Postwar: A History of Europe Since 1945 by Tony Judt
Reviewed by Jon Duelfer
Men live not in markets but in communities.
Postwar is an awe-inspiring history of the European community rebuilt from the remnants of World War II. It plunges into the horrendous regimes of postwar dictators, perilous revolutions led by university students, and viscous wars that both tore down and gave birth to new nations. Though more than anything, Postwar follows a sentiment. It traces an emerging feeling of Europe, how it came to be, how it prospered, faltered, and what it will become in the 21st century.
Postwar is enormous in both size and scope. Fortunately, Tony Judt divides the boundless history of postwar Europe into digestible essays. This allows the reader to understand a complex sequence of events while being able to put down and come back to the book without losing context. Better yet, each essay is passionately written as if it were a story, placing you in the shoes of the historical figures that shaped modern Europe.
Judt’s direct prose and clarity tells a heartfelt story of Europe, welcoming to audiences of any background. Although he states in the introduction that he specifically avoids any overarching theory, you cannot help but see the picture he paints of Europe: a place of ideas. He portrays philosophy and politics as driving forces behind the changes across the continent. Each chapter sits roughly chronologically on the timeline between the end of World War II and today, yet Judt occasionally pulls in events that slightly overlap, allowing him to express a consistent theme–or themes–in each of the chapters.
The books opens with a pessimistic tone, detailing the misery of Postwar Europe. Not only are the average citizens struggling to get by with surging unemployment and food rations, Judt empirically show that many were actually worse off than they were during the war. At the same time, the leaders of broken nations are stagnant. The same politicians that led their people to commit horrid crimes against humanity were placed back into office by the victors of the war, because – in their eyes – there were simply no other capable statesmen. Judges that once presided in court for the will of the Nazi party took up their old jobs for the new Liberal Democratic parties, and were often in charge of persecuting their former coworkers. Judt foreshadows that this transition will bring a new wave of horrors, disguised in a shroud of Liberal Democracy, as the powers of the old order hadn’t really been overthrown, merely shifted and shuffled around. The harbingers of Fascism became zealots of the new world order, and wielded power in the construction of the new states of Europe.

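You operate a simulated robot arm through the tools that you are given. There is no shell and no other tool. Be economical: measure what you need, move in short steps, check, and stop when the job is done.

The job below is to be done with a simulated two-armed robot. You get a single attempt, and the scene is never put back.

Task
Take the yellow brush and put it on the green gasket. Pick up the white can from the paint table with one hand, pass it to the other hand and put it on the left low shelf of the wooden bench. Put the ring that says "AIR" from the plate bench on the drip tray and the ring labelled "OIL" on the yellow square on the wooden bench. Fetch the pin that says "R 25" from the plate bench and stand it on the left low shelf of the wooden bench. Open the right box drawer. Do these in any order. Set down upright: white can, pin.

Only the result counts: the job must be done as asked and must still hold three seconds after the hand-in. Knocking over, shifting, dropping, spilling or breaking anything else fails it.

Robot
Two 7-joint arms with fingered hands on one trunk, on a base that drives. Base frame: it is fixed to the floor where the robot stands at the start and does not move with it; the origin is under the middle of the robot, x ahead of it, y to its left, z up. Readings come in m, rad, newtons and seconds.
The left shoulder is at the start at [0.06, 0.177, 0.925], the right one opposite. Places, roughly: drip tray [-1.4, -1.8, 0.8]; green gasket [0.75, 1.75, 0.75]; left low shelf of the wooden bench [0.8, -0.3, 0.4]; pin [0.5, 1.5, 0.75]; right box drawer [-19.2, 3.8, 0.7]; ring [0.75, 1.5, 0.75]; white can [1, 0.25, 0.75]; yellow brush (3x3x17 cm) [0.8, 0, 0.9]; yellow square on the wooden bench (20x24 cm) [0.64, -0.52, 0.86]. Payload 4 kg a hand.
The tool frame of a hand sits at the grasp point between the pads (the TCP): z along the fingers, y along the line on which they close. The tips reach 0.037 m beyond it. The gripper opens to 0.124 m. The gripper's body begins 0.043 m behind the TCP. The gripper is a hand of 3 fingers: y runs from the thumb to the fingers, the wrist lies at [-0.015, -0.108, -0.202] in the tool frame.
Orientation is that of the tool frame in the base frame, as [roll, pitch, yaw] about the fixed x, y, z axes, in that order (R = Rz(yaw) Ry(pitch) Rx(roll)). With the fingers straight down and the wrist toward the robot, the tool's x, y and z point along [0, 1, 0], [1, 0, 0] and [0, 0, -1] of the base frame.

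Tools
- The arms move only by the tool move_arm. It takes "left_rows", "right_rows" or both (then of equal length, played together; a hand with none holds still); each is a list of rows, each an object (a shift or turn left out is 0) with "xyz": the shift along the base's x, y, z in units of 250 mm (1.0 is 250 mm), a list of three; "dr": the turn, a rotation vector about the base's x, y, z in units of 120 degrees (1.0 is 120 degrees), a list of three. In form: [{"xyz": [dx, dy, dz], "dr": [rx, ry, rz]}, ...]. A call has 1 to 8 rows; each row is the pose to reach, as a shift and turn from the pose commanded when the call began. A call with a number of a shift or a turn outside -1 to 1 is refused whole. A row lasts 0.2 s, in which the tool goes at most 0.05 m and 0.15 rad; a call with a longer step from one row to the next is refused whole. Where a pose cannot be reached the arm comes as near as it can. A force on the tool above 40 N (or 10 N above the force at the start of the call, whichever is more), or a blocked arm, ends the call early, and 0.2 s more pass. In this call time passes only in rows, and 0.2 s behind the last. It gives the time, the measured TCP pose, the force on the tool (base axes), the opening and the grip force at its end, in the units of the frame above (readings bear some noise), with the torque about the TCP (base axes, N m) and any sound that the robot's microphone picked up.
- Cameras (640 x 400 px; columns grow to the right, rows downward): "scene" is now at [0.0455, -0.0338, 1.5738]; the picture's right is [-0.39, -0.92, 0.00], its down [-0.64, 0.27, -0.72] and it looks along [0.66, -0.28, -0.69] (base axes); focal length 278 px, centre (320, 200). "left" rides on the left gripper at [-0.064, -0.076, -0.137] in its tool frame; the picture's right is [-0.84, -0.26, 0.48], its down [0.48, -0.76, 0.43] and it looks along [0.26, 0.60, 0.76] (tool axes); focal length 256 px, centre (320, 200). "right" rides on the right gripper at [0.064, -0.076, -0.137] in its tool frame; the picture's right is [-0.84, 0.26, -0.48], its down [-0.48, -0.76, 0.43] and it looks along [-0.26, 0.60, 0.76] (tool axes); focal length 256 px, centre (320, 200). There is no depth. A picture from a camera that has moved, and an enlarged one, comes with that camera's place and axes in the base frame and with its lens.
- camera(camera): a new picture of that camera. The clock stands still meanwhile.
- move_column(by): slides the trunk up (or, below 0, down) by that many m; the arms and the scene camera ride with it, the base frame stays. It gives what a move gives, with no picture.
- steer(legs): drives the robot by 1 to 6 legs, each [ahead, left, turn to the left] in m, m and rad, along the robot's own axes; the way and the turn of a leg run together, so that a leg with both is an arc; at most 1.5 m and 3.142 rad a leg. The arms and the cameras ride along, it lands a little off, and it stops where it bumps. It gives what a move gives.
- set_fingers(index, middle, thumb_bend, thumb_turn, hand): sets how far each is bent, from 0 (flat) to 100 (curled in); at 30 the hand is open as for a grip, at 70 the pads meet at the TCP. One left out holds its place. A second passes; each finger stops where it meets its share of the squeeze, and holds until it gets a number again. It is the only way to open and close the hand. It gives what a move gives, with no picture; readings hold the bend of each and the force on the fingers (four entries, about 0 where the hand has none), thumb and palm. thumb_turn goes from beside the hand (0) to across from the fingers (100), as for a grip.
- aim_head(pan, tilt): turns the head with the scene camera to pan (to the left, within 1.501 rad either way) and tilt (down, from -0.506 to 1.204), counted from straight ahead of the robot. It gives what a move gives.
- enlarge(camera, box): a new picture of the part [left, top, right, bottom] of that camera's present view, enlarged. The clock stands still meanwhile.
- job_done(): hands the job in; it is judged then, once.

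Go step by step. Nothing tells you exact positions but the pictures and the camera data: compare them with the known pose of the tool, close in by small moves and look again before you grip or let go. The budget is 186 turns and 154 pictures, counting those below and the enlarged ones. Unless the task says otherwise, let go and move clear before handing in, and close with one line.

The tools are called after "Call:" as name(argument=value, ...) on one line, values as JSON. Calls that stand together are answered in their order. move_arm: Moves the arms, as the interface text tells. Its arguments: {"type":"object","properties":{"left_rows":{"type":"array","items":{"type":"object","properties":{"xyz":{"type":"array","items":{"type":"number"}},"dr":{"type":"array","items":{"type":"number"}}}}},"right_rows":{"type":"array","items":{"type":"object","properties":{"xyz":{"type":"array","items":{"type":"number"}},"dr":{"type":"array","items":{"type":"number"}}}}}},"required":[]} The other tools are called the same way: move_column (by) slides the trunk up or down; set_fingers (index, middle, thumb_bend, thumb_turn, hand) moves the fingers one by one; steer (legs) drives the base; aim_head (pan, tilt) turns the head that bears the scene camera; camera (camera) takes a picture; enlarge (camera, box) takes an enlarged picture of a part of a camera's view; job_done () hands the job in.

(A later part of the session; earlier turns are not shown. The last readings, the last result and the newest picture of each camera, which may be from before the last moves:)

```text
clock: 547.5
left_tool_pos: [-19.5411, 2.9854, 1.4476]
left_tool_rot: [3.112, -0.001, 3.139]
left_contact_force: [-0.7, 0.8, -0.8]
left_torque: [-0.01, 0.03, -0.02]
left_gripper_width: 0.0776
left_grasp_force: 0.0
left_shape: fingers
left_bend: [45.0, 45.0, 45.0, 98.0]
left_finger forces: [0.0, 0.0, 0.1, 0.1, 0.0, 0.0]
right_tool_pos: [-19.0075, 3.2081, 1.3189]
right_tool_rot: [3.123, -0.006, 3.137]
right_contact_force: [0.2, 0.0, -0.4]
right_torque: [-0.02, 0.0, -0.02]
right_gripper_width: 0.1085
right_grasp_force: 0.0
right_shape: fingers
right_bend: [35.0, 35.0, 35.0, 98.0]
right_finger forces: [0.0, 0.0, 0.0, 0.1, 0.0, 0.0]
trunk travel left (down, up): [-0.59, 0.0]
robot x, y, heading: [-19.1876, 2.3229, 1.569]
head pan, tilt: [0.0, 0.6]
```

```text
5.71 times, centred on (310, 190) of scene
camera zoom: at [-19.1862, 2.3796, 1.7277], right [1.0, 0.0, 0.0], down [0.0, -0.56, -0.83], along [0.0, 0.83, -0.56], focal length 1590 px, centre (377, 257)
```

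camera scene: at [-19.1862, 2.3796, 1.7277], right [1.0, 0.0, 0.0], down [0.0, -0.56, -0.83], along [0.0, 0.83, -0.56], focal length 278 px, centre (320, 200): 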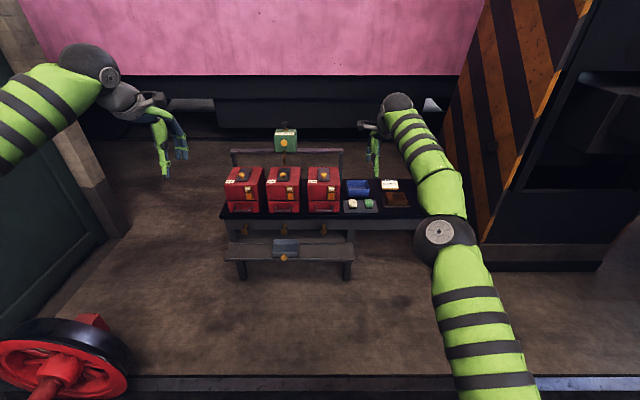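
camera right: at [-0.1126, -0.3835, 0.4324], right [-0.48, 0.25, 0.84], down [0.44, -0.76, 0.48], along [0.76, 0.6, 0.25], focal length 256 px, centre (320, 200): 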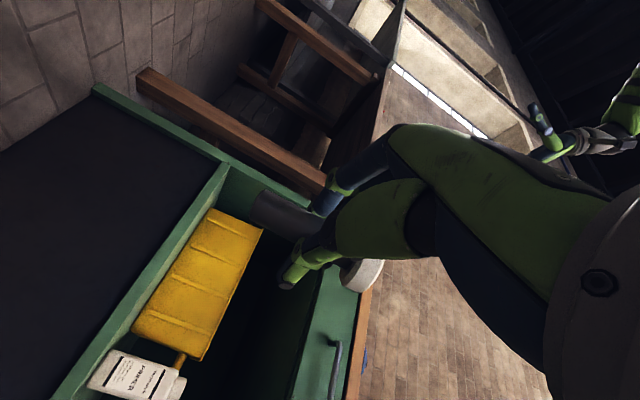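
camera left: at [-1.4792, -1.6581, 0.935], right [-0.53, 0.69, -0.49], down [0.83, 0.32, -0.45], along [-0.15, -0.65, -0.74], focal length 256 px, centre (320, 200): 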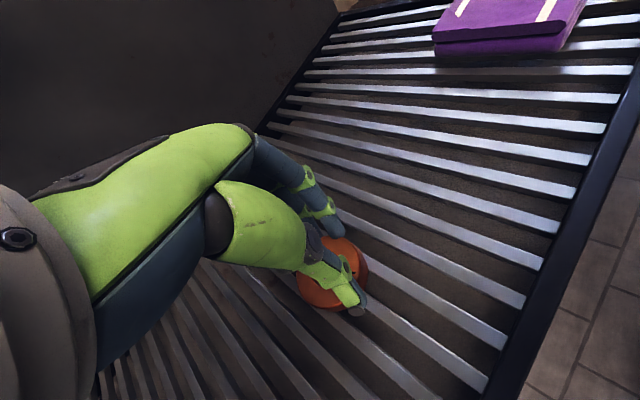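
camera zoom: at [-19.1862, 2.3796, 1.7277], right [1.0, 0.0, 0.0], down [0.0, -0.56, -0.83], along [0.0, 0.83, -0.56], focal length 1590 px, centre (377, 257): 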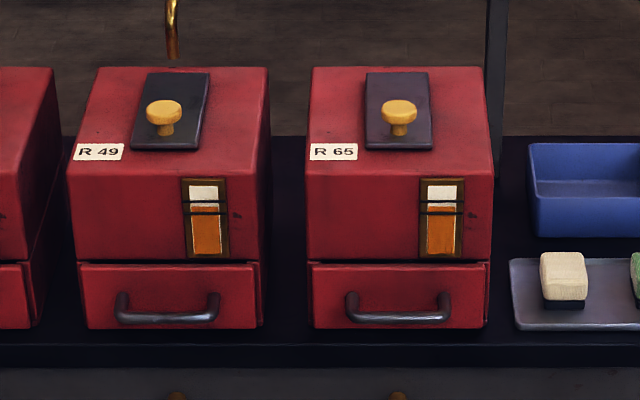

Although the second World War was the culmination of Fascism, Judt demonstrates that its building blocks never left Europe. He reveals that through the remnants of the war, benevolent and skillful politicians hijacked governments across Europe: Tito’s Czechoslovakia, Milosevic’s Yugoslavia and Stalin’s USSR. From crumbling governments to polarized populaces, dictators were able to gain the praise of a sufficient amount of the population – as well as the army – in order to secure a hold on fragile institutions. Judt details these events spectacularly, diving into the backgrounds of each country to understand how their leaders came into power.
The fact that Judt focuses so heavily on the events of individual actors is one of the only drawbacks that can be found in this masterpiece. He portrays the country as being led by dictators, wielding great power to push their agendas. This may very well be the case, but more of a focus on the populace and the institutions that executed their agendas would have helped the reader contextualize how seemingly absurd events could have taken place by comparing them with our current political system. This may, however, lean too much towards political philosophy, which Judt clearly states he attempted to avoid.
European regionalism is handled very delicately. Judt painstakingly attempts to convey regional identity and the parts they play in international politics. As an example, he is acutely aware of Catalan and Basque identities as independent from the Spanish nation, and efficiently separates events that pertain to, or are driven by, these regional identities from events related to an overarching Spanish authority. It is a very difficult task to analyze international events while dedicating so much effort to understanding how cultural identity may alter the lens through which we view history.
Postwar is a behemoth. Although it took me close to six months to read the book in its entirety, from taking breaks between each essay, I loved every moment of reading it. Judt writes so clearly and passionately, and writes the history of Postwar Europe in such a compelling tale, that you will find your time decidedly well-invested. For anybody interested in modern Europe and how recent history has shaped its identity and that of its inhabitants, this remarkable book should soar to the top of your reading list.